**Task**: Could you give the passage shown again in full?

**Passage shown**:
2010-02-10 Thread Luc Saffre
Thank you, Henrique, for dropping in.

As I said earlier, I don't want to bother the community with my
stubbornness or whatever it may be, so feel free to STOP READING HERE if
there is danger that this topic wastes your time.

But to be honest, I must unfortunately say that I disagree also with
your explanations and that they (for me) confirmed my opinion.

The expression `a_model.b_related` (where `a_model` is an instance of a
Model subclass that defines a field `b_related`) must always yield a
value in the Pythonic meaning (that is, it may yield None which is also
a value in Python).

This same expression should raise an exception only if the field name is
wrongly spelled, or if an error occured when constructing the related
instance to be yielded (e.g. a failed DB lookup in the case of a FK
field other than None).

A FK containing None (which is already now possible for nullable FK
fields) will never cause a DB lookup.

Django guarantees that the value of a FK field will always be either
None or an instance of the related Model.

Django never guaratees that every instance of a Model exists as a row in
the database.

Django's current behaviour is not correct because it forces me to access
non-nullable FK fields differently than nullable ones. "In Python,
throwing exceptions for expected outcomes is considered very bad form"

**Entries from robot sessions**:
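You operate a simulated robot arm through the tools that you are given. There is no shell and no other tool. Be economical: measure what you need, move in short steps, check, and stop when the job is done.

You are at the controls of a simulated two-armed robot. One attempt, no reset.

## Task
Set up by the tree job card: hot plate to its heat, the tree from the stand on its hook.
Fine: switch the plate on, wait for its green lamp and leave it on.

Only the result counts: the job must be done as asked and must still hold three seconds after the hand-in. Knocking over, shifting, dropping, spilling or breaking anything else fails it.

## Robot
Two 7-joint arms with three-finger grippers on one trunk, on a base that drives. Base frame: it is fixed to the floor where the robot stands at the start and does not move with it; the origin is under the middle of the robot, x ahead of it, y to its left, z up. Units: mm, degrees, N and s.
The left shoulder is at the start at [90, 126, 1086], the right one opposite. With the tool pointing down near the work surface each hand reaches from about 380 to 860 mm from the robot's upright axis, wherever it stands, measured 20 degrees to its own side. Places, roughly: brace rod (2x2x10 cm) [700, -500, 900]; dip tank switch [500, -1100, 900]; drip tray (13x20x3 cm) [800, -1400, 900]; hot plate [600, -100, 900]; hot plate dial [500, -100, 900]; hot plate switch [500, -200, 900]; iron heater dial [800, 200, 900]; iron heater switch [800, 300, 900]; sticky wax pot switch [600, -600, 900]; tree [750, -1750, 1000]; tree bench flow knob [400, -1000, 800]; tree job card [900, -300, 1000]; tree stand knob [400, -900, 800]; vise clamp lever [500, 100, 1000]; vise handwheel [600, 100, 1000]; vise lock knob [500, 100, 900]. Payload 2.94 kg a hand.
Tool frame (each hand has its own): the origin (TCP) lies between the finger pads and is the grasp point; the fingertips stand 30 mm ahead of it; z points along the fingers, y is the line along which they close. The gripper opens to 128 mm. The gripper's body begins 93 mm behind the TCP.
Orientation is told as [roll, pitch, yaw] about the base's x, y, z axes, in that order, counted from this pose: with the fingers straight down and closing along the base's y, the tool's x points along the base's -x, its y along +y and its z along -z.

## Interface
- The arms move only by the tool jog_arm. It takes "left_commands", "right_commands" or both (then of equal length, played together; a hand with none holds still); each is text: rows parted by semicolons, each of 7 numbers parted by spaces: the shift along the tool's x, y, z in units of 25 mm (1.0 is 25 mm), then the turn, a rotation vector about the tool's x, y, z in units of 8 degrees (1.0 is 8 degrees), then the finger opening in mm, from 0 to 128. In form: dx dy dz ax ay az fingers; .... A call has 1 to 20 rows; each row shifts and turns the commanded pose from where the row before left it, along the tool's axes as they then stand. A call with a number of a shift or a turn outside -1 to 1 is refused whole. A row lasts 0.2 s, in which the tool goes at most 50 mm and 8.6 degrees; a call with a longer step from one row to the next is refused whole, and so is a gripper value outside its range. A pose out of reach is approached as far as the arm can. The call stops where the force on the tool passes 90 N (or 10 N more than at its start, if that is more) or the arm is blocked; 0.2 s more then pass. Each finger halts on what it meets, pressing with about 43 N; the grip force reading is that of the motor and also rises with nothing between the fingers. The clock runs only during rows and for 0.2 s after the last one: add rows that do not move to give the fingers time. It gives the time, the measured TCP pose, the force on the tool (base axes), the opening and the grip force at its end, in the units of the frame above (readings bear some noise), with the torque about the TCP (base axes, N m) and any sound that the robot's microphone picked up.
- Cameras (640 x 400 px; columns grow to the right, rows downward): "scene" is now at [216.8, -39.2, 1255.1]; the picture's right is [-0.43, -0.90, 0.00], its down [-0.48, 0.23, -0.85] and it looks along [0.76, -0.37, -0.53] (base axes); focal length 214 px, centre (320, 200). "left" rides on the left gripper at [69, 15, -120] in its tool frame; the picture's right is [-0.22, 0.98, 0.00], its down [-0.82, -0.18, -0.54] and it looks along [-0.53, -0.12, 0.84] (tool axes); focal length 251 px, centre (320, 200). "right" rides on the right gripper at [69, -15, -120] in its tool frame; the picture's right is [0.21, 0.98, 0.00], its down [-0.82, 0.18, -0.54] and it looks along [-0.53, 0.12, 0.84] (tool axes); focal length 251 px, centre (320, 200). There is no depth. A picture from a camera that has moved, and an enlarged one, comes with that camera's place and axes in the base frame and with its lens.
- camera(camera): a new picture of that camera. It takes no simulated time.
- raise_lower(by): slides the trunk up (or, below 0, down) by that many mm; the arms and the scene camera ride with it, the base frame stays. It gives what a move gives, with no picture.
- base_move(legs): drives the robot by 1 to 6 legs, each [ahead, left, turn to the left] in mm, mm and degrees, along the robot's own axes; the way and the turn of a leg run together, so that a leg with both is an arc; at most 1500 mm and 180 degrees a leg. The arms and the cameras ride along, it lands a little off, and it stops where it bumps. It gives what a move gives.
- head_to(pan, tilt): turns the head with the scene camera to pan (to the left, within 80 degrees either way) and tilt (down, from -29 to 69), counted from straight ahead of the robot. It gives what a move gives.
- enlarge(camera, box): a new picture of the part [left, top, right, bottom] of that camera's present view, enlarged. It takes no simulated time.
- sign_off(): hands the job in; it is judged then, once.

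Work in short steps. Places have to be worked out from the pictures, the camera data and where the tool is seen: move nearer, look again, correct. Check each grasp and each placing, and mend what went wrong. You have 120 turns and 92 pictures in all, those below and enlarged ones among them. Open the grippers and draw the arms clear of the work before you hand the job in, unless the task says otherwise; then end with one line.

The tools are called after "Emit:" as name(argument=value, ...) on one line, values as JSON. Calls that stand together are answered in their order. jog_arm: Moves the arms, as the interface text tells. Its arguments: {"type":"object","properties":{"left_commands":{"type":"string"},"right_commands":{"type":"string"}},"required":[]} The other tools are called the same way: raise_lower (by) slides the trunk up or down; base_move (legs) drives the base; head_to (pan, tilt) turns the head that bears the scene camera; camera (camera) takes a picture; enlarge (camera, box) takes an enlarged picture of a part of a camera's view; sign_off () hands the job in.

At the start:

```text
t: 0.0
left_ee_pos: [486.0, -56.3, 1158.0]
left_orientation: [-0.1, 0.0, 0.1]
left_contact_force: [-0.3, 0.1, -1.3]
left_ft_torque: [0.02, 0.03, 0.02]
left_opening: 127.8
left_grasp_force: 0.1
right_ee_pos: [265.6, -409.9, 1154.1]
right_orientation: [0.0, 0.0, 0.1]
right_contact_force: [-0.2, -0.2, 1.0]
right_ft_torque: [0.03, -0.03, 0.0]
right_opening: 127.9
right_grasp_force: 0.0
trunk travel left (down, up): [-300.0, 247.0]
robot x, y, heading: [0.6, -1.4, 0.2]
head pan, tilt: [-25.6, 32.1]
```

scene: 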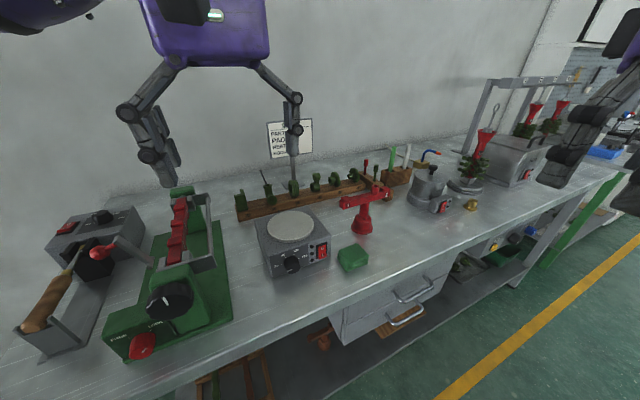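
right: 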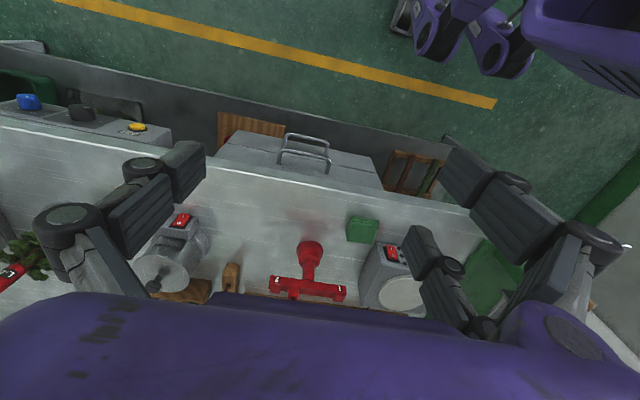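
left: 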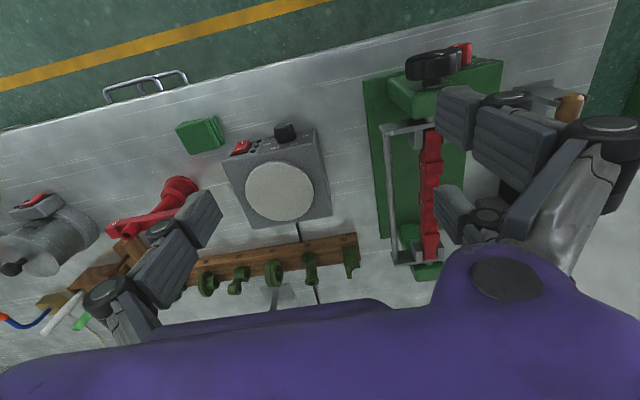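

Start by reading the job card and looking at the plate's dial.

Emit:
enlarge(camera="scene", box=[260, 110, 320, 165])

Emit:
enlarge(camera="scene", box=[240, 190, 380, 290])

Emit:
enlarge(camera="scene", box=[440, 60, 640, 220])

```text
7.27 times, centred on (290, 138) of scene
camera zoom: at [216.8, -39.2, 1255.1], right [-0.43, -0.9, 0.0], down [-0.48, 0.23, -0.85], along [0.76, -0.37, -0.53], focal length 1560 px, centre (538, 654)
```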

...

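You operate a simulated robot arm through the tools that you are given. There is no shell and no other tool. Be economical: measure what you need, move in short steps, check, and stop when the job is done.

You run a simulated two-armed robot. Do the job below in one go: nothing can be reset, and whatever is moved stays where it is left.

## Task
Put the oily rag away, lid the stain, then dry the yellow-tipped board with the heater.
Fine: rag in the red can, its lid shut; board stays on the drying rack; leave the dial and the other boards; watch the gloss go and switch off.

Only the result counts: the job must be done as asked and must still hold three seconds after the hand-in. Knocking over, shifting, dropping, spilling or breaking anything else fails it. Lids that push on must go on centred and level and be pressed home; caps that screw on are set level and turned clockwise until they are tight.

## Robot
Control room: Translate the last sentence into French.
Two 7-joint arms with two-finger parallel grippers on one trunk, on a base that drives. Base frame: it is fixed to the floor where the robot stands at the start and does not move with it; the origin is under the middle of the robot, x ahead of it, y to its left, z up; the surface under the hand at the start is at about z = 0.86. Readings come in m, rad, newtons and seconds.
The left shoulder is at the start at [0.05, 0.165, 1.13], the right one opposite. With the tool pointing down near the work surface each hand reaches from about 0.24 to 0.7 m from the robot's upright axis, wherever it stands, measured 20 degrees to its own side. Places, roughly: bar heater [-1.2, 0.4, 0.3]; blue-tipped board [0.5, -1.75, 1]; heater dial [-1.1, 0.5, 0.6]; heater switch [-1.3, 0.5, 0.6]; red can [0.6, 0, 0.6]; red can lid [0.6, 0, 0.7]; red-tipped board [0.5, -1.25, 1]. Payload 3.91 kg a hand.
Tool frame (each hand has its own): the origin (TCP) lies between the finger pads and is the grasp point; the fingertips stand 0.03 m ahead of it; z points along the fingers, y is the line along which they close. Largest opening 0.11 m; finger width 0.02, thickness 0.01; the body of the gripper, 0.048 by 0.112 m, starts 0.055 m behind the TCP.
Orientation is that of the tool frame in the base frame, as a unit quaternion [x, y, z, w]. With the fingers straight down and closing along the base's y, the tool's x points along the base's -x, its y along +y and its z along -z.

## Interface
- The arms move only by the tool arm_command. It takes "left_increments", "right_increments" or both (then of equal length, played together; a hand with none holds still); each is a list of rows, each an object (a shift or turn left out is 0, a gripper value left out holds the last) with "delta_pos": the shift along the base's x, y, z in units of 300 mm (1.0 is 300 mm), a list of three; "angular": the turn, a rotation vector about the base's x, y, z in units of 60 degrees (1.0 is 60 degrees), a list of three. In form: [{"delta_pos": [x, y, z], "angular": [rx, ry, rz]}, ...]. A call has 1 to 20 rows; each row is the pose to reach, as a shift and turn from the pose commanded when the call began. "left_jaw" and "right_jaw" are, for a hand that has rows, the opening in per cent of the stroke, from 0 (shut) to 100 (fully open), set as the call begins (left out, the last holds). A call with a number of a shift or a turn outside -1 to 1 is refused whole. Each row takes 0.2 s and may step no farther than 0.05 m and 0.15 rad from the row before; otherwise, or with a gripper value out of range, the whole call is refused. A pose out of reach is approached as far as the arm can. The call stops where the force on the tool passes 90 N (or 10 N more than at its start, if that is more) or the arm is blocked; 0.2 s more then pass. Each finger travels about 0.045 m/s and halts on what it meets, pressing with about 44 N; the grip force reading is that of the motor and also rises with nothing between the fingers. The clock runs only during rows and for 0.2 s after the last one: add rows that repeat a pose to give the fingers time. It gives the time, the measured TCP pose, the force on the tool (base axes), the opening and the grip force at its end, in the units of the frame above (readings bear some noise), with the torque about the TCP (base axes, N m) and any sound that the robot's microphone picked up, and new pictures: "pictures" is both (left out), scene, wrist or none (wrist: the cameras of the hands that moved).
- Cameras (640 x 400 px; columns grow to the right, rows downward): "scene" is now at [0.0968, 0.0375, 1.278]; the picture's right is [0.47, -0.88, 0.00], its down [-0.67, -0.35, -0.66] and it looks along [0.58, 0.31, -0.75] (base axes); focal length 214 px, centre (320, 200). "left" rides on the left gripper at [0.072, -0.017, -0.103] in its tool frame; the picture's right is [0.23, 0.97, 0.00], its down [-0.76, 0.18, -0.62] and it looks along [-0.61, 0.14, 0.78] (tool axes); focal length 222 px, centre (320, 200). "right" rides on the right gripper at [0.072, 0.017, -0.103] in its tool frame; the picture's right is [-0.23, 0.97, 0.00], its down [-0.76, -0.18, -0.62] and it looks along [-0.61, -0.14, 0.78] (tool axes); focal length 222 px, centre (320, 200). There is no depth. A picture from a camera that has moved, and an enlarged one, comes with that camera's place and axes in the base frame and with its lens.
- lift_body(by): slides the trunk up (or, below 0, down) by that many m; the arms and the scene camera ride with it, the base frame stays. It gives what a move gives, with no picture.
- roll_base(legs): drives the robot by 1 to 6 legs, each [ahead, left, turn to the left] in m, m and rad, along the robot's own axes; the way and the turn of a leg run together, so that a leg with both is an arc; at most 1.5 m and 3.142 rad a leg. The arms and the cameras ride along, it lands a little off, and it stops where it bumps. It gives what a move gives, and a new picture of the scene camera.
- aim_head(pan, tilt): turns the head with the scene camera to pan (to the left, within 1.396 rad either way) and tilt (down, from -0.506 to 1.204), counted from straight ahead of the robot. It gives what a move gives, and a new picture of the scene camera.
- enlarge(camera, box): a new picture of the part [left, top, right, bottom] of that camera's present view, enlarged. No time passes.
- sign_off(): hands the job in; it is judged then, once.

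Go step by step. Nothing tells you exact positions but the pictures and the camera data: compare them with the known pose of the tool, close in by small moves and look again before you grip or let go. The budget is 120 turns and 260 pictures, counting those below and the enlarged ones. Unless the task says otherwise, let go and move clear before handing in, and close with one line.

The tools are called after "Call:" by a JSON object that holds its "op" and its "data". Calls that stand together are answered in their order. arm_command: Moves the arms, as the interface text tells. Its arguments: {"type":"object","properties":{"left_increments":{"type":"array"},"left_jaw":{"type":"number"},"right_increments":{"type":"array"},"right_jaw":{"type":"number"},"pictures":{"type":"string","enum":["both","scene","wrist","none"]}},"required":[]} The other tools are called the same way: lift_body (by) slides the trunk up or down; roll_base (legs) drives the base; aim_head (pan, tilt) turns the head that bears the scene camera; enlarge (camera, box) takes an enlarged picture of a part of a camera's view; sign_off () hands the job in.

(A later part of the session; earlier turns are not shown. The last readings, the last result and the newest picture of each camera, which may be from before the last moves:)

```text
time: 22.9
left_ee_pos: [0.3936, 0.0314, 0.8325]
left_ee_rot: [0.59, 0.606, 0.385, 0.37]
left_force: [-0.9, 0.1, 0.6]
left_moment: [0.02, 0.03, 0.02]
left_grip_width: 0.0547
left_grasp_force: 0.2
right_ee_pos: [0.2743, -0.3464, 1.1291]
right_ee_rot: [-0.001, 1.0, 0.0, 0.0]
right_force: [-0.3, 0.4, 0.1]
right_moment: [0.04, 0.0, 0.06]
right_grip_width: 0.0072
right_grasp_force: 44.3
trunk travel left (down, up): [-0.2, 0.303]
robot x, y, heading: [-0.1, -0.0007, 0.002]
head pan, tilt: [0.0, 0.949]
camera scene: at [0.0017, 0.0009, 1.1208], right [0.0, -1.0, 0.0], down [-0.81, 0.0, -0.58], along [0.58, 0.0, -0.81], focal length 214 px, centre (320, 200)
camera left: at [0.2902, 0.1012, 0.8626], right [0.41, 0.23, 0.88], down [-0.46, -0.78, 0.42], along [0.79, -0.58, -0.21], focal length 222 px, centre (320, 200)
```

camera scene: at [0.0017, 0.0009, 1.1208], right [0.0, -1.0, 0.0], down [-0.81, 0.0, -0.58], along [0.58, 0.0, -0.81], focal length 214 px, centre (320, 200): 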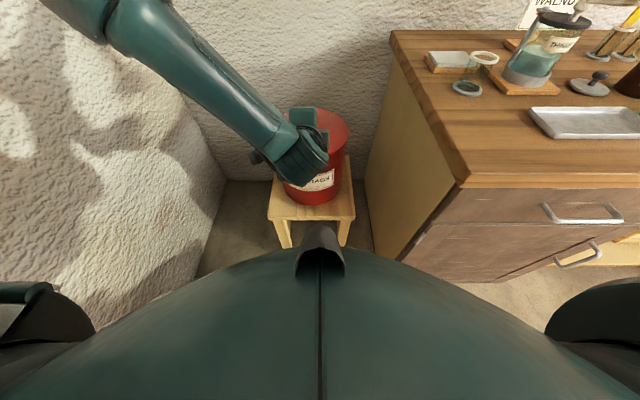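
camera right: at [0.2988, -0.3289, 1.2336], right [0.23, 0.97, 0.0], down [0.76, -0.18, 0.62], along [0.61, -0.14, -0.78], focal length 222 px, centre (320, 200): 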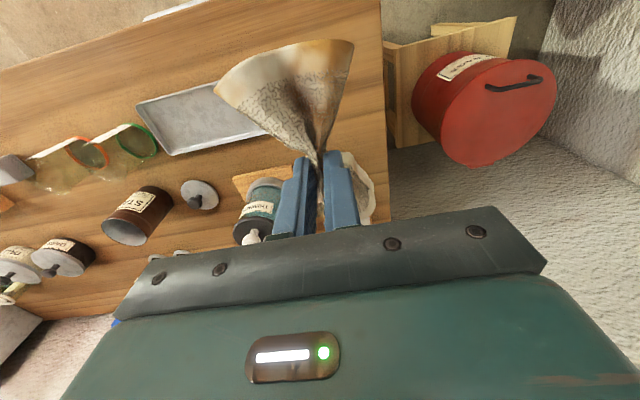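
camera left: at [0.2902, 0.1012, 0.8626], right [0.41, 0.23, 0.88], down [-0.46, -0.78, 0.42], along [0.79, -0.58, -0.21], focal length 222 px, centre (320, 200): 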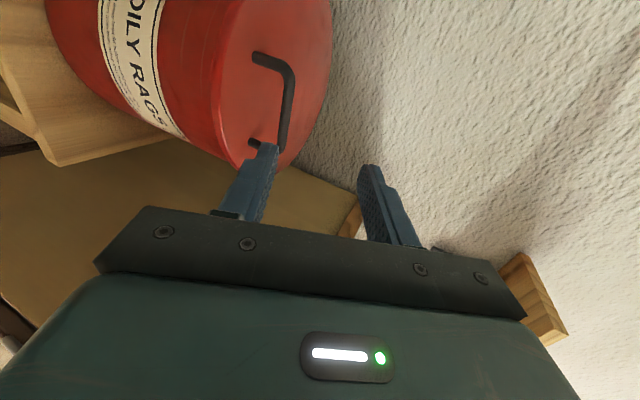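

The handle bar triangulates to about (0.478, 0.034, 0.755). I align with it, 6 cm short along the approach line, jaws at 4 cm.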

**Output below**:
2010-02-10 Thread Luc Saffre
Thank you, Henrique, for dropping in.

As I said earlier, I don't want to bother the community with my
stubbornness or whatever it may be, so feel free to STOP READING HERE if
there is danger that this topic wastes your time.

But to be honest, I must unfortunately say that I disagree also with
your explanations and that they (for me) confirmed my opinion.

The expression `a_model.b_related` (where `a_model` is an instance of a
Model subclass that defines a field `b_related`) must always yield a
value in the Pythonic meaning (that is, it may yield None which is also
a value in Python).

This same expression should raise an exception only if the field name is
wrongly spelled, or if an error occured when constructing the related
instance to be yielded (e.g. a failed DB lookup in the case of a FK
field other than None).

A FK containing None (which is already now possible for nullable FK
fields) will never cause a DB lookup.

Django guarantees that the value of a FK field will always be either
None or an instance of the related Model.

Django never guaratees that every instance of a Model exists as a row in
the database.

Django's current behaviour is not correct because it forces me to access
non-nullable FK fields differently than nullable ones. "In Python,
throwing exceptions for expected outcomes is considered very bad form"